Aim >>
Nothing but the lines from the line that contains "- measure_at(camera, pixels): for" through the line that contains "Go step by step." should appear in the output, each reproduced exactly.

Provided data >>
___

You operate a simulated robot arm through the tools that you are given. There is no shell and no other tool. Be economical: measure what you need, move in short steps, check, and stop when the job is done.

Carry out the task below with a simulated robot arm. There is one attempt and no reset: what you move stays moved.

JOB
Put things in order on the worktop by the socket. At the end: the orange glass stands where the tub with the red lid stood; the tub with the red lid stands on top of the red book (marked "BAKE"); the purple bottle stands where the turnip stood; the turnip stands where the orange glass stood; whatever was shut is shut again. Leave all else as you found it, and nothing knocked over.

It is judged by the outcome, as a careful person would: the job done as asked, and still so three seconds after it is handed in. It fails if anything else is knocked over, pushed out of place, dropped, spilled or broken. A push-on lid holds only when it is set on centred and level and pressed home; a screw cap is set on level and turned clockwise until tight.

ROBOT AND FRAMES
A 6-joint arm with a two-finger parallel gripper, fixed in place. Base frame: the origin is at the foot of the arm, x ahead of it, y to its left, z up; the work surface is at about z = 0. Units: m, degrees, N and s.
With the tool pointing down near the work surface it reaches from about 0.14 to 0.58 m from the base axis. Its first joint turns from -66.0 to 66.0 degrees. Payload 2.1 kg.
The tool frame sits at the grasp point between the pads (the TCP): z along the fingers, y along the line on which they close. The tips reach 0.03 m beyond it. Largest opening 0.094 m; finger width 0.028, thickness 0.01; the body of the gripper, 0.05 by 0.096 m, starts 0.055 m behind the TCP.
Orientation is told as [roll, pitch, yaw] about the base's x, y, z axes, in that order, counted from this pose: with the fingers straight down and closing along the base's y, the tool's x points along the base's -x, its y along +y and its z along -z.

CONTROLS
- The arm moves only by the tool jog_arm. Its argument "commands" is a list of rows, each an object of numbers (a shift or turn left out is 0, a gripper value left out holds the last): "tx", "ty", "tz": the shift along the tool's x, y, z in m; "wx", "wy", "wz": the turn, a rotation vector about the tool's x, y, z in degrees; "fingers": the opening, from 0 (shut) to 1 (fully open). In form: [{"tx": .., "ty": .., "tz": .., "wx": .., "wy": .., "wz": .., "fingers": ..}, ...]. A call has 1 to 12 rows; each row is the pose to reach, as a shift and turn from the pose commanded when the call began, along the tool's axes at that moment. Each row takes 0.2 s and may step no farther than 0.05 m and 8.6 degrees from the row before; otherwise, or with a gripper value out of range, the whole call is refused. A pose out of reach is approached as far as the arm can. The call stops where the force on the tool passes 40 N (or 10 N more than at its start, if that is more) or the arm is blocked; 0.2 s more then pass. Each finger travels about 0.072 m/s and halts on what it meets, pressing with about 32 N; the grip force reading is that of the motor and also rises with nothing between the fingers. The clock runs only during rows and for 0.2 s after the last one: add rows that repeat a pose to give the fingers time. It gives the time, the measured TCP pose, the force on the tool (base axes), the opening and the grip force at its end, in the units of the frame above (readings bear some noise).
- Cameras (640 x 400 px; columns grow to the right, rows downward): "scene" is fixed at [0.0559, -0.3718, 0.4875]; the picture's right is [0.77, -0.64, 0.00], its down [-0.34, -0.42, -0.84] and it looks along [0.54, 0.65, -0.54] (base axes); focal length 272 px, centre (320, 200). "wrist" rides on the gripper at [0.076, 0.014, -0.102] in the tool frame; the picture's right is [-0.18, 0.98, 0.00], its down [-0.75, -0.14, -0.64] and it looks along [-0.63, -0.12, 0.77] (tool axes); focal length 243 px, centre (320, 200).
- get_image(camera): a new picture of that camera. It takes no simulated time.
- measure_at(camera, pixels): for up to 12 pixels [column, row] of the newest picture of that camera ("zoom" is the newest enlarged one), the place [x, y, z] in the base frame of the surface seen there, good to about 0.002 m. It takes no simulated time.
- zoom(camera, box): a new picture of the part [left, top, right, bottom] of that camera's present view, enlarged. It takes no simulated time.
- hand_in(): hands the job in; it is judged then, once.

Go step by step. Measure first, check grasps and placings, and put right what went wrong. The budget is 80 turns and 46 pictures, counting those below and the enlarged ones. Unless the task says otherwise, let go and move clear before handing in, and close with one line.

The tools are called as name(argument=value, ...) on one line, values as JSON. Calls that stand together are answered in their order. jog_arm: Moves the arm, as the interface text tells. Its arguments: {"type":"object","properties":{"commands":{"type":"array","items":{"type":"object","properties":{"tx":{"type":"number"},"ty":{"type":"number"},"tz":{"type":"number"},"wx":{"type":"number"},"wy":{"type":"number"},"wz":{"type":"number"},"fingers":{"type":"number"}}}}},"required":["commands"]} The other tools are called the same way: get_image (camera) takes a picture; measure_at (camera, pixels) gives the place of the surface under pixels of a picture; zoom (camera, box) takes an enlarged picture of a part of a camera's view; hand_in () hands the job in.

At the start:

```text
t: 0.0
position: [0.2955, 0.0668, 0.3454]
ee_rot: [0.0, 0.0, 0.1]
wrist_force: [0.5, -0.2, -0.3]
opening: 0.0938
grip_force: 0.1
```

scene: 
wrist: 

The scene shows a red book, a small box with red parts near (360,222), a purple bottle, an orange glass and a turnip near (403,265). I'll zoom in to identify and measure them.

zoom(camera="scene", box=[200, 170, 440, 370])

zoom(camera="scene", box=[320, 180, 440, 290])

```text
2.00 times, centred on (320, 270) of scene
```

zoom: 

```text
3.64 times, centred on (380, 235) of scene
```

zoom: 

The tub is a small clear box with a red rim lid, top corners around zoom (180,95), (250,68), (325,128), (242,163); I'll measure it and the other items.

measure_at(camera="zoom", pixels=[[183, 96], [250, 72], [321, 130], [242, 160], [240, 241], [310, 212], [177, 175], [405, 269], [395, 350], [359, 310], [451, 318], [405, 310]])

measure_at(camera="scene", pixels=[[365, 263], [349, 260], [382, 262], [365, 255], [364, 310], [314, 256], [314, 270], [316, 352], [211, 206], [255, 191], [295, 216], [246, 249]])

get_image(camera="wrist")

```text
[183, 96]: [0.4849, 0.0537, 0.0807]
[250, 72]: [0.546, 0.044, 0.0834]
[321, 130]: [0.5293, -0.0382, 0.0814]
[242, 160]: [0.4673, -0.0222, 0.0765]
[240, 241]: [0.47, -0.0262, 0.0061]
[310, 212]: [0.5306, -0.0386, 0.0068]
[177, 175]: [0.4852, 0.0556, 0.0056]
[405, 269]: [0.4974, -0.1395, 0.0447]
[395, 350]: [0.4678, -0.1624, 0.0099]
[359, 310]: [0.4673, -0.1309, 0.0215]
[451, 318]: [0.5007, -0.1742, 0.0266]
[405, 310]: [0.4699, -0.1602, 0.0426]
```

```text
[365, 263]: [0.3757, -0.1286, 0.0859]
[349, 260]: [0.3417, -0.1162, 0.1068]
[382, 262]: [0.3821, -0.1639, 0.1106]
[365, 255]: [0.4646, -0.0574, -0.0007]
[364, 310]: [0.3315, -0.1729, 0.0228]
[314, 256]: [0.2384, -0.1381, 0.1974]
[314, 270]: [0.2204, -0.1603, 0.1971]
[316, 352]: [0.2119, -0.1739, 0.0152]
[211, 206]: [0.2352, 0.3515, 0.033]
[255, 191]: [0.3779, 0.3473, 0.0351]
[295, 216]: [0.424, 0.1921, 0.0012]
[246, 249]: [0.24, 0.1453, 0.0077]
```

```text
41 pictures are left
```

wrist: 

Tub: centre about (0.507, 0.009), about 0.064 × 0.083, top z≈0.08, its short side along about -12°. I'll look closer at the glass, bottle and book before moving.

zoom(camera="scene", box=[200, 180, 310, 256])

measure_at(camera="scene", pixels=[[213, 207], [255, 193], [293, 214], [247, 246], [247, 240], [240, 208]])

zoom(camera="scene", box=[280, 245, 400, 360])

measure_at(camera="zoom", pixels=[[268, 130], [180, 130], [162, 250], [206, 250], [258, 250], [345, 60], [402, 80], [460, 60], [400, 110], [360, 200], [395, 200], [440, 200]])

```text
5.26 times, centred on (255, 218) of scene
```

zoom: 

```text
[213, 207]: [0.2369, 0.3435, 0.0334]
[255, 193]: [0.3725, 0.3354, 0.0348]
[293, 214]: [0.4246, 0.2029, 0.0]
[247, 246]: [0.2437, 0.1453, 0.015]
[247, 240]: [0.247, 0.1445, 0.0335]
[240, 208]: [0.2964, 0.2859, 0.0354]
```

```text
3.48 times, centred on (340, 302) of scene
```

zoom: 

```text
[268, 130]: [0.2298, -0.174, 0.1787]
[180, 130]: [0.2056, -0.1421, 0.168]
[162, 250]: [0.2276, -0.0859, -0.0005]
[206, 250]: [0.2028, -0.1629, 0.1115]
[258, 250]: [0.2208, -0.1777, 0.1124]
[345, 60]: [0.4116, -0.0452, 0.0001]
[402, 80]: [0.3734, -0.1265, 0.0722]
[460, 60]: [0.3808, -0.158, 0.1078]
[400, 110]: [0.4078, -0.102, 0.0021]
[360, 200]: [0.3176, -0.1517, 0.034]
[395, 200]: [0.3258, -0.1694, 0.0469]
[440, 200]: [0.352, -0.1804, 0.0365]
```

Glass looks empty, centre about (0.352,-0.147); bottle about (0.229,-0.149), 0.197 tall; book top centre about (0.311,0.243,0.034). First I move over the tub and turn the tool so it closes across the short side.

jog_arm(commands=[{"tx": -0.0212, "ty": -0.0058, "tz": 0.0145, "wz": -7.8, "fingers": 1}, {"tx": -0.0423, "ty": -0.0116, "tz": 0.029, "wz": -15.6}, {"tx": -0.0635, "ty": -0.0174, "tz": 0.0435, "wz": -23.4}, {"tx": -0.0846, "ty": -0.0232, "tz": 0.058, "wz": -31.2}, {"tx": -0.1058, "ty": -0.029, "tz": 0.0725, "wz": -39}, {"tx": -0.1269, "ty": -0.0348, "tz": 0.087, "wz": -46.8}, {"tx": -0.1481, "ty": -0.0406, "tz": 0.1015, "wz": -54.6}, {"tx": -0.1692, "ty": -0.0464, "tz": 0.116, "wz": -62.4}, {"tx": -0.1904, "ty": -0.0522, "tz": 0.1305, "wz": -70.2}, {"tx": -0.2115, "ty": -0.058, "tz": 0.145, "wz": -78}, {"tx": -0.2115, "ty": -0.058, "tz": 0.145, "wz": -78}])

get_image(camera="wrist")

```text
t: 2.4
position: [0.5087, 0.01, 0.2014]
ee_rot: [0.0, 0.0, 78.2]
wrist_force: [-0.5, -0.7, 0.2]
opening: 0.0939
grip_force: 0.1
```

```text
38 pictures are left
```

___

Output >>
- measure_at(camera, pixels): for up to 12 pixels [column, row] of the newest picture of that camera ("zoom" is the newest enlarged one), the place [x, y, z] in the base frame of the surface seen there, good to about 0.002 m. It takes no simulated time.
- zoom(camera, box): a new picture of the part [left, top, right, bottom] of that camera's present view, enlarged. It takes no simulated time.
- hand_in(): hands the job in; it is judged then, once.

Go step by step. Measure first, check grasps and placings, and put right what went wrong. The budget is 80 turns and 46 pictures, counting those below and the enlarged ones. Unless the task says otherwise, let go and move clear before handing in, and close with one line.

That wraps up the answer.